* Problem to solve *
Provide the original wording of the source from "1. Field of" as far as "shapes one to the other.".

══ Supplied data ══

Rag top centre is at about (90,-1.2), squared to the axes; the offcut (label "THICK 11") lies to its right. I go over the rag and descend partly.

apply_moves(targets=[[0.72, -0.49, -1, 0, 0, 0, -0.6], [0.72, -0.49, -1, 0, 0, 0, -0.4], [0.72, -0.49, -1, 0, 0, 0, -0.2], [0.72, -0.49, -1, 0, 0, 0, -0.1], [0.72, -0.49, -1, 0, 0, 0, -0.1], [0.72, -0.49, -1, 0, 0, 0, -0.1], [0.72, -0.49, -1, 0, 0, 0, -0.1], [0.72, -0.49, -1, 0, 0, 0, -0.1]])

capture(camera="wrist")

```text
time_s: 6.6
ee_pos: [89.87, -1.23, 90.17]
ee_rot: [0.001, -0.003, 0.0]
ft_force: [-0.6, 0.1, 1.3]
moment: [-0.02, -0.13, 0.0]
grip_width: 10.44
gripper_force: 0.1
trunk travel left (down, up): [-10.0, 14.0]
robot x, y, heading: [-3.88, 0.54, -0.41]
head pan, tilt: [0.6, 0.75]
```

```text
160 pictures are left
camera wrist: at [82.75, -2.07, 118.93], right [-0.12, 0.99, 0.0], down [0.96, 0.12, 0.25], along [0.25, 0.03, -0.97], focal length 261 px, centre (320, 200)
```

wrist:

═══
══ Source ══

33. The waveguide connector of claim 23, further comprising a stepped transformer, wherein an impedance of said stepped transformer progressively increases from a waveguide having a lower impedance toward a waveguide having a higher impedance.
34. The waveguide connector of claim 23, wherein the waveguide connector is made of unitary construction.
Description
BACKGROUND

1. Field of the Invention

The present invention relates generally to waveguide connectors, and more particularly, but not by way of limitation, to a method of and apparatus for connecting waveguides of differing cross-sectional shapes one to the other.

2. Description of Related Art

The use of waveguides is commonplace for transmitting electromagnetic waves from one point to another. One of the more extensive commercial uses is the transmission of electromagnetic signals from transmitting or receiving equipment. This transmission may occur, for example, between an equipment shelter and an antennae, often mounted on a tall tower. In general, the waveguide consists of a hollow metallic tube of defined cross-section, uniform in extent in the direction of propagation. Within the hollow tube, the electric and magnetic fields are confined, and, since the tubes are normally filled with air, dielectric losses are minimal. Commercially available waveguides have a variety of cross-sectional shapes, including, for example, rectangular, circular and elliptical. Such waveguide shapes are, for example, disclosed in U.S. Pat. No. 3,822,411 to Merle and U.S. Pat. No. 4,047,133 to Merle.

Typically, waveguides must be coupled at some point. Both the design of the waveguide, as well as coupling systems for use therewith, are critical to the efficiency of the overall system and thus certain design parameters must be applied. For example, commonly-used rectangular waveguides may have an aspect ratio of approximately 0.5. This aspect ratio is well known to preclude the generation of field variations with height and their attendant unwanted modes. It is similarly well-known to securely mount a waveguide within a waveguide connector in order to prevent reflection losses and impendence mismatches. Reliable and secure mountings are not, however, always easy to accomplish. It is thus critical to provide the appropriate coupling mechanism and methods of assembly for use therewith when linking waveguides one to the other. This design concern is particularly relevant when joining waveguides of differing cross-sectional shape.

Waveguide connectors that are exemplary of prior designs are disclosed in U.S. Pat. No. 3,818,383 to Willis (the '383 Patent) and U.S. Pat. No. 3,784,939 to Maeda, et al. (the '939 Patent). The '383 Patent discloses an elliptical-to-rectangular waveguide transition that employs concave top and bottom walls of generally elliptical form and side walls of no concavity. Non-linear tapering of cross-sectional dimensions are employed to minimize reflections at the ends of the transition. The '939 Patent discloses a waveguide connector that is connected to a waveguide flared at its end by positioning a pressure member loosely encompassing the waveguide that is used to press the flared end of the waveguide against the connector so that paths of the waveguide and the connector are precisely aligned. Each of these connectors requires a flange and/or flaring of the waveguide(s) in order to achieve connection therebetween. As referenced above, the coupling of waveguides of differing shapes one to the other involves a myriad of design issues.

═══

* Task solution *
1. Field of the Invention

The present invention relates generally to waveguide connectors, and more particularly, but not by way of limitation, to a method of and apparatus for connecting waveguides of differing cross-sectional shapes one to the other.